**Work to be completed:** The data below needs to be returned exactly, line for line. Format the lines as a JSON array of strings and drop empty lines.

**Available data:**
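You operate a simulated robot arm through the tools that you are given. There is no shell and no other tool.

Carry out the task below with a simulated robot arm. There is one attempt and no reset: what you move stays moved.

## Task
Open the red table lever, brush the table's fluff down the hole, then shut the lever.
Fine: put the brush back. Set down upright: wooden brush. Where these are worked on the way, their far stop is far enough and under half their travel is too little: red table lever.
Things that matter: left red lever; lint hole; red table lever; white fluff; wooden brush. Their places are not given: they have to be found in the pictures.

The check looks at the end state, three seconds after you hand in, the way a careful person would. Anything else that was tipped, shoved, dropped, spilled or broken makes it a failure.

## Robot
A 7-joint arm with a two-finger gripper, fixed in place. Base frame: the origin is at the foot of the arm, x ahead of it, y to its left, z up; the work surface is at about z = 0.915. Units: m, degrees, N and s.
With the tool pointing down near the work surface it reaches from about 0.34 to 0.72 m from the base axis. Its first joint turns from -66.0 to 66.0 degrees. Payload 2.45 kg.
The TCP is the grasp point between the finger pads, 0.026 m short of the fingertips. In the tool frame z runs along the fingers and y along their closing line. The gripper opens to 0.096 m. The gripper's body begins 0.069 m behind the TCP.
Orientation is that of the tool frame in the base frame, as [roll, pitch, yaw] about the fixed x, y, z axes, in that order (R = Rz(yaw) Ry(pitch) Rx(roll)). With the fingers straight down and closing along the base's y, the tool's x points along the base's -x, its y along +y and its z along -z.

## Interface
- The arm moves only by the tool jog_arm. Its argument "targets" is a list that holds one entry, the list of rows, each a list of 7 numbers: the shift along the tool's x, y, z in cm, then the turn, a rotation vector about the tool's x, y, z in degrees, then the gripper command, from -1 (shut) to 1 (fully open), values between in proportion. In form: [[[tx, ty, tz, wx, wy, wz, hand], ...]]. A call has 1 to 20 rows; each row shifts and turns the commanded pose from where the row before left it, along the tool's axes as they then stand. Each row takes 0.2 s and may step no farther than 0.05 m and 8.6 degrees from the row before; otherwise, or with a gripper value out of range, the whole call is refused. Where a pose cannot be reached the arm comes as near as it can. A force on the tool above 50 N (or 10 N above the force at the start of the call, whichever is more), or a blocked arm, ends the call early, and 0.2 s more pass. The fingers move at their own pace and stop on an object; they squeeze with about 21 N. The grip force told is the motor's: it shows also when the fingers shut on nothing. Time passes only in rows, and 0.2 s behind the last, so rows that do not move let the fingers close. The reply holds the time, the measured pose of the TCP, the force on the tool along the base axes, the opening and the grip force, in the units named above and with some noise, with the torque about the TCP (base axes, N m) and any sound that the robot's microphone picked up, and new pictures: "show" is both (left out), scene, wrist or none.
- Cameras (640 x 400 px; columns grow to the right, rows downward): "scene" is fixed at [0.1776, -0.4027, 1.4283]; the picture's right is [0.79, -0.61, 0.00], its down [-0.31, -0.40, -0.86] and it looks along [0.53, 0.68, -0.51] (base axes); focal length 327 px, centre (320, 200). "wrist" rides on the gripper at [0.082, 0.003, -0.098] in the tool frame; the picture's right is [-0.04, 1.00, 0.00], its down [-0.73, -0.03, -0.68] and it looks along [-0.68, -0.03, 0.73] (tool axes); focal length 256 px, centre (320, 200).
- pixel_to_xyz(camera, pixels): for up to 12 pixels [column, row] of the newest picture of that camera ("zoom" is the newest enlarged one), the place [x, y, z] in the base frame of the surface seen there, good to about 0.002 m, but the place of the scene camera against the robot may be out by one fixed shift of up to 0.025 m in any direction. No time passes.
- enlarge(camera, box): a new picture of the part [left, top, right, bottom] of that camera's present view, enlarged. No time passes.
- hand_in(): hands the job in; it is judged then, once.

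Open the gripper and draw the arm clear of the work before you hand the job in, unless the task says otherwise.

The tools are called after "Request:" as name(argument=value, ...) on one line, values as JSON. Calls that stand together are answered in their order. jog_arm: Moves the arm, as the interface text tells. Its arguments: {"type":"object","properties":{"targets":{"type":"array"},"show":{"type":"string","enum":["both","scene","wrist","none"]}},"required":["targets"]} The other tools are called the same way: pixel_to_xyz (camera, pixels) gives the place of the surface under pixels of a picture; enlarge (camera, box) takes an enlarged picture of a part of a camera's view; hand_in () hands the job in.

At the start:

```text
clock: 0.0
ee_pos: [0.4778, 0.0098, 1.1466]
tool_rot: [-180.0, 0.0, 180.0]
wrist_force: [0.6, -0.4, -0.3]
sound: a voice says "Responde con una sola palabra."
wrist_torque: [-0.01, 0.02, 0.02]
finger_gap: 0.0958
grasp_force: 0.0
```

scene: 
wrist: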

**Task solution:**
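[
  "You operate a simulated robot arm through the tools that you are given. There is no shell and no other tool.",
  "Carry out the task below with a simulated robot arm. There is one attempt and no reset: what you move stays moved.",
  "## Task",
  "Open the red table lever, brush the table's fluff down the hole, then shut the lever.",
  "Fine: put the brush back. Set down upright: wooden brush. Where these are worked on the way, their far stop is far enough and under half their travel is too little: red table lever.",
  "Things that matter: left red lever; lint hole; red table lever; white fluff; wooden brush. Their places are not given: they have to be found in the pictures.",
  "The check looks at the end state, three seconds after you hand in, the way a careful person would. Anything else that was tipped, shoved, dropped, spilled or broken makes it a failure.",
  "## Robot",
  "A 7-joint arm with a two-finger gripper, fixed in place. Base frame: the origin is at the foot of the arm, x ahead of it, y to its left, z up; the work surface is at about z = 0.915. Units: m, degrees, N and s.",
  "With the tool pointing down near the work surface it reaches from about 0.34 to 0.72 m from the base axis. Its first joint turns from -66.0 to 66.0 degrees. Payload 2.45 kg.",
  "The TCP is the grasp point between the finger pads, 0.026 m short of the fingertips. In the tool frame z runs along the fingers and y along their closing line. The gripper opens to 0.096 m. The gripper's body begins 0.069 m behind the TCP.",
  "Orientation is that of the tool frame in the base frame, as [roll, pitch, yaw] about the fixed x, y, z axes, in that order (R = Rz(yaw) Ry(pitch) Rx(roll)). With the fingers straight down and closing along the base's y, the tool's x points along the base's -x, its y along +y and its z along -z.",
  "## Interface",
  "- The arm moves only by the tool jog_arm. Its argument \"targets\" is a list that holds one entry, the list of rows, each a list of 7 numbers: the shift along the tool's x, y, z in cm, then the turn, a rotation vector about the tool's x, y, z in degrees, then the gripper command, from -1 (shut) to 1 (fully open), values between in proportion. In form: [[[tx, ty, tz, wx, wy, wz, hand], ...]]. A call has 1 to 20 rows; each row shifts and turns the commanded pose from where the row before left it, along the tool's axes as they then stand. Each row takes 0.2 s and may step no farther than 0.05 m and 8.6 degrees from the row before; otherwise, or with a gripper value out of range, the whole call is refused. Where a pose cannot be reached the arm comes as near as it can. A force on the tool above 50 N (or 10 N above the force at the start of the call, whichever is more), or a blocked arm, ends the call early, and 0.2 s more pass. The fingers move at their own pace and stop on an object; they squeeze with about 21 N. The grip force told is the motor's: it shows also when the fingers shut on nothing. Time passes only in rows, and 0.2 s behind the last, so rows that do not move let the fingers close. The reply holds the time, the measured pose of the TCP, the force on the tool along the base axes, the opening and the grip force, in the units named above and with some noise, with the torque about the TCP (base axes, N m) and any sound that the robot's microphone picked up, and new pictures: \"show\" is both (left out), scene, wrist or none.",
  "- Cameras (640 x 400 px; columns grow to the right, rows downward): \"scene\" is fixed at [0.1776, -0.4027, 1.4283]; the picture's right is [0.79, -0.61, 0.00], its down [-0.31, -0.40, -0.86] and it looks along [0.53, 0.68, -0.51] (base axes); focal length 327 px, centre (320, 200). \"wrist\" rides on the gripper at [0.082, 0.003, -0.098] in the tool frame; the picture's right is [-0.04, 1.00, 0.00], its down [-0.73, -0.03, -0.68] and it looks along [-0.68, -0.03, 0.73] (tool axes); focal length 256 px, centre (320, 200).",
  "- pixel_to_xyz(camera, pixels): for up to 12 pixels [column, row] of the newest picture of that camera (\"zoom\" is the newest enlarged one), the place [x, y, z] in the base frame of the surface seen there, good to about 0.002 m, but the place of the scene camera against the robot may be out by one fixed shift of up to 0.025 m in any direction. No time passes.",
  "- enlarge(camera, box): a new picture of the part [left, top, right, bottom] of that camera's present view, enlarged. No time passes.",
  "- hand_in(): hands the job in; it is judged then, once.",
  "Open the gripper and draw the arm clear of the work before you hand the job in, unless the task says otherwise.",
  "The tools are called after \"Request:\" as name(argument=value, ...) on one line, values as JSON. Calls that stand together are answered in their order. jog_arm: Moves the arm, as the interface text tells. Its arguments: {\"type\":\"object\",\"properties\":{\"targets\":{\"type\":\"array\"},\"show\":{\"type\":\"string\",\"enum\":[\"both\",\"scene\",\"wrist\",\"none\"]}},\"required\":[\"targets\"]} The other tools are called the same way: pixel_to_xyz (camera, pixels) gives the place of the surface under pixels of a picture; enlarge (camera, box) takes an enlarged picture of a part of a camera's view; hand_in () hands the job in.",
  "At the start:",
  "```text",
  "clock: 0.0",
  "ee_pos: [0.4778, 0.0098, 1.1466]",
  "tool_rot: [-180.0, 0.0, 180.0]",
  "wrist_force: [0.6, -0.4, -0.3]",
  "sound: a voice says \"Responde con una sola palabra.\"",
  "wrist_torque: [-0.01, 0.02, 0.02]",
  "finger_gap: 0.0958",
  "grasp_force: 0.0",
  "```",
  "scene: ",
  "wrist:"
]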